We are discussing the art of passing, not of dying my dear (we will leave that for another day's lesson), but passing, that is, handing something to someone else. There is an art to this, dear reader, so do not let yourself be surprised by this instruction. I will take to-day's example: one lady on my left wanted to pass a note to the lady on my right. Well, you can imagine my disgust and astonishment when the lady to my left simply thrust the note in front of my face, waiting for her recipient to collect it. I had to control my facial expression as not to embarrass either of these ladies or lose my composure; however, you will now find two fewer names listed on my bridge luncheon invitation list! I will proceed to explain the proper way to deliver such an item:

1. First of all, one should not be passing notes or other items during a club meeting or other gathering unless it is an absolute emergency. It is disrespectful to the speaker and disruptive to the others in the audience. If there is no emergency, simply wait until after the function to discuss your matter.
2. If an emergency arises, politely ask the person sitting next to you (in a delicate whisper--discretion is most important here) to kindly pass the note to the person opposite her and ask the person's pardon for your actions. Practically speaking, simply state something like, "I hate to impose upon you like this, but would you mind passing this note to Mrs. So and So on your right--it is quite important." Anytime one of your body parts must cross another's path, please ask permission, and then ask to be pardoned. No one is appreciative of body parts in her personal space, unless of course you are married, then your husband's person should be eagerly welcomed (we will also discuss this when we have a more discrete moment).

At table:

The above rules apply again for passing food or condiments at table. Here is an example so you will be correct:

"Mother, would you mind passing me the salt, please?" (of course dear, you have tasted your food first before asking for any additional condiments). Each person passes the item to her immediate neighbor until it arrives at its final destination. No reaching in front of anyone else, please.

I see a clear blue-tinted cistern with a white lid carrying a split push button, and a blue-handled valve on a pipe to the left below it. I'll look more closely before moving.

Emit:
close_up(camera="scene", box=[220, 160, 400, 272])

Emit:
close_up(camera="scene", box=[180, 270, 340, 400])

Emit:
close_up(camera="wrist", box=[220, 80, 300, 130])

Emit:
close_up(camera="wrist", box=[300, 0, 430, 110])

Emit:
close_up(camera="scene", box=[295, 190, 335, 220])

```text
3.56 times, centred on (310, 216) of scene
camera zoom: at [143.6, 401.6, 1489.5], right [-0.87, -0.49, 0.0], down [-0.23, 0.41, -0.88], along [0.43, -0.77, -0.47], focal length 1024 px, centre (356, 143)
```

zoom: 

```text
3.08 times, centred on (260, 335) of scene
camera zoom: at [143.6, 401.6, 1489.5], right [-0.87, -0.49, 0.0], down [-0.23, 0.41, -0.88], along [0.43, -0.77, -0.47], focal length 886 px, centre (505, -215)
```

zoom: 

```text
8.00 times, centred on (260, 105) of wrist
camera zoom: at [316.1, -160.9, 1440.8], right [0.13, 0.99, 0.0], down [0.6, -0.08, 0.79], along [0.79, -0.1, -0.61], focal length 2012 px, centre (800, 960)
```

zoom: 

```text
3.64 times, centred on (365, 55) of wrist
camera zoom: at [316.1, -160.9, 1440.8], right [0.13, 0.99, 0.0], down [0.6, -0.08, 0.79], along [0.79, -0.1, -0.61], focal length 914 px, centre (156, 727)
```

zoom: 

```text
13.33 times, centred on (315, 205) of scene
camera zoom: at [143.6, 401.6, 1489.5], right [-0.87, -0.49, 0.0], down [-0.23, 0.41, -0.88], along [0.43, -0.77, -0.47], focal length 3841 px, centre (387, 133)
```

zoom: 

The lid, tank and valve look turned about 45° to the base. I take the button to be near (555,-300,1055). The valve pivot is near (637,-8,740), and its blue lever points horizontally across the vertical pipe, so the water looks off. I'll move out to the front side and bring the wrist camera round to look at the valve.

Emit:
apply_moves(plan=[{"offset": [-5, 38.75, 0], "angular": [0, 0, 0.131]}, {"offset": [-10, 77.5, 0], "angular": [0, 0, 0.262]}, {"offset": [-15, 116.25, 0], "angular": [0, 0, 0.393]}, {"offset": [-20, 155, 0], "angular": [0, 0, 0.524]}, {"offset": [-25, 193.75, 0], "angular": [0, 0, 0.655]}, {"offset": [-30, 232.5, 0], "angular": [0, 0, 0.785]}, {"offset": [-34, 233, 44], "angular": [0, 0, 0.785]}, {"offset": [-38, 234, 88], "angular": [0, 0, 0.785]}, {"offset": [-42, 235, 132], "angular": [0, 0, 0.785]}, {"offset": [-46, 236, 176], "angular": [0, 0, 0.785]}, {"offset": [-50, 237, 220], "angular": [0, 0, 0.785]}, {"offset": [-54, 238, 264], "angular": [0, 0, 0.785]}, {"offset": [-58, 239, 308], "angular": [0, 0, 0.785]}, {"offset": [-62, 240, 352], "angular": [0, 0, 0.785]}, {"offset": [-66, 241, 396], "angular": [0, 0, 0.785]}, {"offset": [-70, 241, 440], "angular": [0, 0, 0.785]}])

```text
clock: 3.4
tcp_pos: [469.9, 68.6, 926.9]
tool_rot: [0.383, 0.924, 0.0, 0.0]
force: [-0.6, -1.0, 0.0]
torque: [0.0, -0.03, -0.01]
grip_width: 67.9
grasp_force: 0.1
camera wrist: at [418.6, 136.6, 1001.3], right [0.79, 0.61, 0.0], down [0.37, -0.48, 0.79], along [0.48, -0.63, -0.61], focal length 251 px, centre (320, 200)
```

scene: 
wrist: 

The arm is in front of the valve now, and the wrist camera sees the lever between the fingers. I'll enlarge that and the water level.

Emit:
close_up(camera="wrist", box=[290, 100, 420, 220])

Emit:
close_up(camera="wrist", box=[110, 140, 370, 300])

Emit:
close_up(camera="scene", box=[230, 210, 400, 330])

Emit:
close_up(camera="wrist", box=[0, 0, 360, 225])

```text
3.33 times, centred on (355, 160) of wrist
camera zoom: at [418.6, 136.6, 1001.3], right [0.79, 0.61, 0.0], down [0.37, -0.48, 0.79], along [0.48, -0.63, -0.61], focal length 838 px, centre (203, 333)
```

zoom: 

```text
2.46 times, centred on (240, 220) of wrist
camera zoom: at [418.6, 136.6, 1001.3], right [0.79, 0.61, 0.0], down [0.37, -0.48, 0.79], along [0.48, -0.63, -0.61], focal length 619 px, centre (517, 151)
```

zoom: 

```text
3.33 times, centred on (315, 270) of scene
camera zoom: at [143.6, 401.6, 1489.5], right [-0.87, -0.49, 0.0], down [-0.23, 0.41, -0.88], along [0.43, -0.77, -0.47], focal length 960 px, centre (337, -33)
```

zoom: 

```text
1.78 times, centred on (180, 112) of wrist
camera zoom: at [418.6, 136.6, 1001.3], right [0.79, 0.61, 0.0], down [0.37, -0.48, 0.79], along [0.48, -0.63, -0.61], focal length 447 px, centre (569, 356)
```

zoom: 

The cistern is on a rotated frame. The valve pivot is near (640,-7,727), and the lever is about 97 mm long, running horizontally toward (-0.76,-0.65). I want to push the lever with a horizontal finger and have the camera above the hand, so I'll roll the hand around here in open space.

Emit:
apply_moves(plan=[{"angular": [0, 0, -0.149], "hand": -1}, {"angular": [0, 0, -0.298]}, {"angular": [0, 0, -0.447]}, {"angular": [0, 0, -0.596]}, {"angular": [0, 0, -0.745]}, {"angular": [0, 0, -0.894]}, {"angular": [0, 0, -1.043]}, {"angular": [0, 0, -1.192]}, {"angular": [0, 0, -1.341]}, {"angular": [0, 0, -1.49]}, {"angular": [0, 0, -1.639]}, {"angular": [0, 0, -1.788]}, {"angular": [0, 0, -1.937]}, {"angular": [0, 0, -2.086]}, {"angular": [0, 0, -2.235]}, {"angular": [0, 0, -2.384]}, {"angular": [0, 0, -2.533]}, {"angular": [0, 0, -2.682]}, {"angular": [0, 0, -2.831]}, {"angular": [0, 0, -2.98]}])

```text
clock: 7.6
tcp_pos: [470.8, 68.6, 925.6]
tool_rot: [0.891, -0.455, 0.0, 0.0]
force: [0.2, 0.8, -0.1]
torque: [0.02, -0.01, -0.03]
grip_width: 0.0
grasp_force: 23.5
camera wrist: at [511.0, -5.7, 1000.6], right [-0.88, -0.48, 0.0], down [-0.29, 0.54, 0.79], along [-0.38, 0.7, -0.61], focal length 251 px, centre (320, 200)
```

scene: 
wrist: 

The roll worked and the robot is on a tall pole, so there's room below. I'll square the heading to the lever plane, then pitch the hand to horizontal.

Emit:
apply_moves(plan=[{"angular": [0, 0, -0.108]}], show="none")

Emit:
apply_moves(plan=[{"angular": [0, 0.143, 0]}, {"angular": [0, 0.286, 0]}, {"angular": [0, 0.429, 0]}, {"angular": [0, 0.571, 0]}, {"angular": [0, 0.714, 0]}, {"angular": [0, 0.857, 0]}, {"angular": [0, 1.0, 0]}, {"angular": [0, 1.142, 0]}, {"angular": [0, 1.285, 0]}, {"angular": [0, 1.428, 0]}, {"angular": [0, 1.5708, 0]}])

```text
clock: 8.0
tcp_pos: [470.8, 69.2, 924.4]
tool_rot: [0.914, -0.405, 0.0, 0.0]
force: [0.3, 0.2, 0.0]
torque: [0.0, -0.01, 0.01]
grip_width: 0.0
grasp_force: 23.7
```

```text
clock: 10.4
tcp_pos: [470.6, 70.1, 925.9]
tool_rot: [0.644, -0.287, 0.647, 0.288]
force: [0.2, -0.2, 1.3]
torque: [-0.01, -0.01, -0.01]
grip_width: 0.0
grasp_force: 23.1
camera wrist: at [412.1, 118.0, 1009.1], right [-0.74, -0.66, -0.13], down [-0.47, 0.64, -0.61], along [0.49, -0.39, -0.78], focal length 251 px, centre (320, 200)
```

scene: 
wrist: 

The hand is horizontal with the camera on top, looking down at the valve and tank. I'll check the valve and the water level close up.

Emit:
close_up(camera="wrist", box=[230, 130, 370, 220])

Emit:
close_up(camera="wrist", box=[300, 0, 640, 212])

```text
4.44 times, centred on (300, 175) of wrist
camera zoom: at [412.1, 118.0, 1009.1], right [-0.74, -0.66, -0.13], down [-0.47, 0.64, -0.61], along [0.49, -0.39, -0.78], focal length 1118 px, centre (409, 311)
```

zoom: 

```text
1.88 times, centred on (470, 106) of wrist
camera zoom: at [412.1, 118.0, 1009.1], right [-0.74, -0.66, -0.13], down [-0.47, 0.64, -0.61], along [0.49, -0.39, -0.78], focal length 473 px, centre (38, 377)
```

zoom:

If your are a hostess at a dinner party and do not have hired help (you poor dear!), you may clear the dishes (or better yet, employ your well behaved children in this regard), from each guest's right. Remember this little ditty, "leave from the left, remove from the right" as to never infringe upon a guest's view or space. Good hired help should know this, but do monitor your servants before hosting your dinner party of society guests.

Well, dear reader, that is all for to-day. I hope that this lesson will assist you in maintaining your position in your community. No note passing or rude table behavior is ever worth the risk of being removed from the social register, or worse yet, from my personal address book.

Until next time...

HF

2 Comments:

Anonymous Anonymous said...

Ms. Hildegarde,

Is it proper to place salad dressing on the dining table? What is the proper way to pass the salt and pepper if you would like to use it also? Who gets to use it first? Please advise...

Alwaysata Loss

6:24 PM  
Blogger Hildegarde Fillmore said...

Dear Ms. Loss,

How commendable to recognize your deficiencies and to call upon my expertise at this fine hour! The first step in becoming charming is to know that improvment is needed. I wasn't always the charming and gracious hostess that I am today, if that is possible for you to believe. Everyone must start somewhere! Dear Reader, you too can become a delicate flower of a lady with my simple and practical advice.

Now, to your questions. You may place salad dressing on your table; however, it must be in a nice decanter or serving bowl with a spoon. NEVER put any condiment on the table in its original container if you want to present yourself a charming and dutiful hostess. The only exception is if you are at a backyard BBQ with family or very close friends--then it is most practical to be simple and to protect your fine china, sterling, and crystal. You may use the original plastic containers in this instance, but in this instance only.

As for the salt and pepper, firstly, they must ALWAYS be passed together. It matters not if the salt or pepper were requested singly; salt and pepper must always remain a couple. It is always best to have the salt and pepper passed directly to the person who requested them. Even if you would like to use these extraordinary spices first, it may put a question in requestor's eye if you "but in" and use them, even if it is making its way by your place at the table first. Always send the condiments directly to the requestor, then ask for them back politely. For example, you may say, "would you mind passing the salt and pepper after you have finished with them?", etc. This is most important at a society dinner. Now, if you are among those delightful friends of your inner circle or family, you may interrupt the flow by saying politely to the requstor, "would you mind if I used the salt and pepper before it arrives your way?". This lets the requestor know that you are considerate of her feelings and of couse, she will not object. However, this exception is only acceptable in the circumstance I have mentioned. Never do this at the White House or you for certain will not be invited to return! One way to avoid this dilemma entirely is to provide salt and pepper cellars (along with their respective spoons) to each guest.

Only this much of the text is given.